Cette nouvelle donne symbolisée par le terme de « Gated communities » se retrouve depuis les années 90 dans de nombreux écrits scientifiques et plus globalement dans les discours médiatiques. Trouvant ses origines dans les travaux de Blakely et Snyder, via l'ouvrage «Fortress America: gated communities in the United States» réalisé en 1997, ce concept a été porté à l'échelle internationale trouvant ses racines dans les différentes déclinaisons du processus constatées dans de nombreuses régions du monde. Témoin de cette universalité, la création, par l'allemand Glasze d'un réseau de recherche international sur les gated communities, atteste d'une volonté de construire l'effort commun entre les chercheurs en vue de comprendre les différentes facettes du phénomène. Témoins également de la rupture des approches qu'elles proviennent de la sphère scientifique ou médiatique, les spectateurs acquièrent souvent une vision faussée d'une société qu'ils pensent empreinte de violence, ce qui amène dans bien des cas à des répercussions sur les formes urbaines, ici le processus de fermeture des espaces résidentiels. Ces formes urbaines s'avèrent variables, offrant une large palette, car adaptées à l'espace colonisé. Dans ce contexte, il se révèle très difficile de définir précisément ces différents objets spatiaux d'autant que chacun de ceux-ci ont en quelque sorte une identité propre, construite sur l'histoire de leur ville d'accueil et sur l'évidente différence dans 'appréhension et l'organisation des espaces par les acteurs locaux de l'aménagement. De nombreux chercheurs ont déjà essayé d'appréhender ce processus pour la France depuis une dizaine d'années environ par le biais de nombreux ouvrages et articles traitant de leur expérience locale des ensembles fermés. Que se soient des sociologues ou encore des géographes comme François Madoré, Eric Charmes ou encore Hacène
Belmessous ayant quant à lui travaillé sur Toulouse, la ville mère du phénomène en France, tous ont essayé à travers des typologies ou des approches plus sociologiques d'expliquer ces nouveaux phénomènes d'agrégation potentiellement porteur du processus de sécession urbaine. À la lumière de ces différents travaux, mais aussi d'ouvrages plus anciens traitant notamment des questions d'agrégations et de ségrégations urbaines, comme les travaux du couple Haumont ainsi que l'emblématique Jacques Donzelot, il est apparu utile dans la construction de ce mémoire, d'appréhender la fermeture résidentielle selon une approche urbanistique en tant que géographe, mais également une approche plus sociologique en s'attachant à comprendre les modes de vie, les trajectoires résidentielles des individus résidants de ce type de bâti spécifique. Or, c'est en prenant connaissance de ces multiples travaux qu'il a été possible d'envisager la ville de Montpellier comme un terrain de recherche adéquate concernant les questions d'enclavement résidentiel. En effet, cette agglomération dynamique et polarisante du sud de la France semble présenter une conjoncture favorable à l'installation d'un bâti collectif sécurisé.

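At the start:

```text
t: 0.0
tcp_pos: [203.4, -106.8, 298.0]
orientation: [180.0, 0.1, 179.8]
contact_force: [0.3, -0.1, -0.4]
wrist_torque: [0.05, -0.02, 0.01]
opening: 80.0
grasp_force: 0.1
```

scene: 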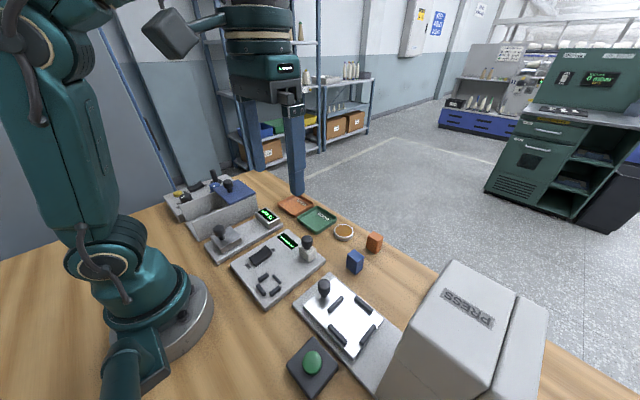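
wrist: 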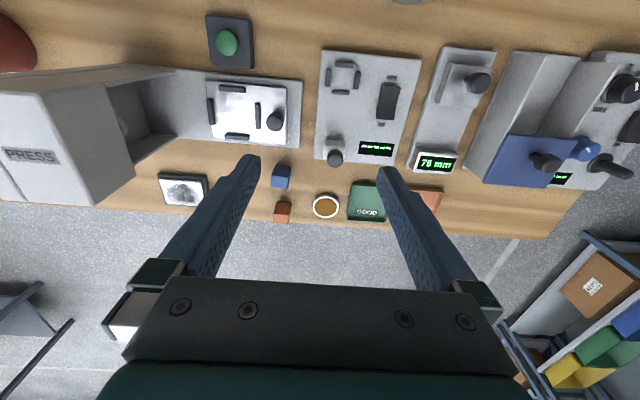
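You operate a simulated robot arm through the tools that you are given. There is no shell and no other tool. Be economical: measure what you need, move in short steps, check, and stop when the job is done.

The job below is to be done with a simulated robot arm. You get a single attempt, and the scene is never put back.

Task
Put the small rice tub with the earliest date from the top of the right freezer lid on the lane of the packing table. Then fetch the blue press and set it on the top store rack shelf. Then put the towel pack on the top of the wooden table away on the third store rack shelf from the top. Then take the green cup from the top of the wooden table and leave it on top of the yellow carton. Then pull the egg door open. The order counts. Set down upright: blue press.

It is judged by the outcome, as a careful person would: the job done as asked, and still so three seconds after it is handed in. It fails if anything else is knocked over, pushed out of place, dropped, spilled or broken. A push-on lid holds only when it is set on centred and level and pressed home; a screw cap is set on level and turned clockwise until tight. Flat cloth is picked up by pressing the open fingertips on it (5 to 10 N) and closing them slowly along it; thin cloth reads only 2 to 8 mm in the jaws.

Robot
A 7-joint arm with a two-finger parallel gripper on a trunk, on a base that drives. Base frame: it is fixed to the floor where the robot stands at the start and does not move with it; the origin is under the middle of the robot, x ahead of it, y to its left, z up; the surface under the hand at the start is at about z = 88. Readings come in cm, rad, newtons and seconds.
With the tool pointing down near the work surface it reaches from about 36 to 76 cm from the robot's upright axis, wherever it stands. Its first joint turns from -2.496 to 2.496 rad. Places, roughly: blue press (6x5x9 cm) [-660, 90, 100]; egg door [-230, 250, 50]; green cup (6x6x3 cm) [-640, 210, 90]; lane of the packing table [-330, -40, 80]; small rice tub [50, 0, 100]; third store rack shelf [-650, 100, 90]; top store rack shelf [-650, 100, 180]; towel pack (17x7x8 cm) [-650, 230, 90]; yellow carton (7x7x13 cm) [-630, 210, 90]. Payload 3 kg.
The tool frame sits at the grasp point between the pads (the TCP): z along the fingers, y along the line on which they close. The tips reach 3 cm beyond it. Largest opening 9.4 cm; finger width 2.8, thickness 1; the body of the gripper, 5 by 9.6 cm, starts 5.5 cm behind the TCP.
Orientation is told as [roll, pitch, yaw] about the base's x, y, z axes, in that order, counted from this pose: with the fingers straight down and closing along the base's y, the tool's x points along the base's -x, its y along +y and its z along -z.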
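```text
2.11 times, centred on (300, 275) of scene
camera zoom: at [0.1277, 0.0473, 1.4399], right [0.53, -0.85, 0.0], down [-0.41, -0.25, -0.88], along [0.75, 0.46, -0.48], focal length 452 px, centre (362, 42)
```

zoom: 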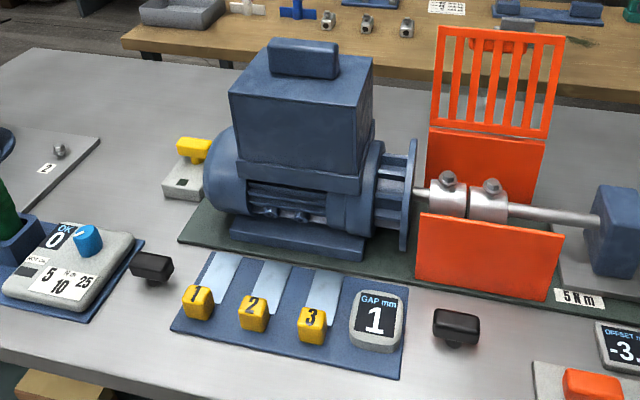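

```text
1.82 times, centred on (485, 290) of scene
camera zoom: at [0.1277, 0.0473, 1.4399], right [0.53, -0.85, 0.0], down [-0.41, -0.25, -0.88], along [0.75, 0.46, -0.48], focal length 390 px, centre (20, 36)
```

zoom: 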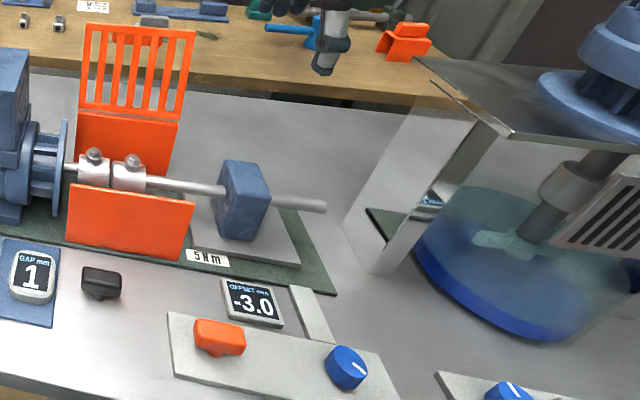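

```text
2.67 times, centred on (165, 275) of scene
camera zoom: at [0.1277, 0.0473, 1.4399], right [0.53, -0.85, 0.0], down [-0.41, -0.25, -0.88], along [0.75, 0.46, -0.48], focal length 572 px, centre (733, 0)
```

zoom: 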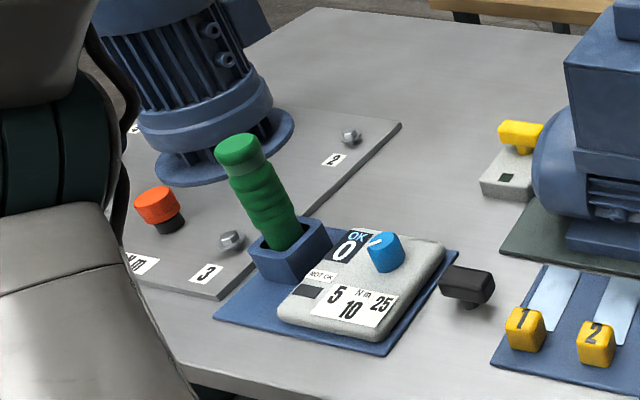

A travers ce mémoire il sera donc question de savoir comment ce phénomène s'est ancré dans l'agglomération montpelliéraine. Quelles conjonctures démographiques, politiques et immobilières entrent en jeu dans l'expansion de ce même phénomène? Cette forme urbaine induit-elle un mode d'habiter spécifique? Et enfin, la fermeture résidentielle renforce-t-elle les tensions entre habitants par le biais d'un décalage entre attentes et réalités de l'espace vécu?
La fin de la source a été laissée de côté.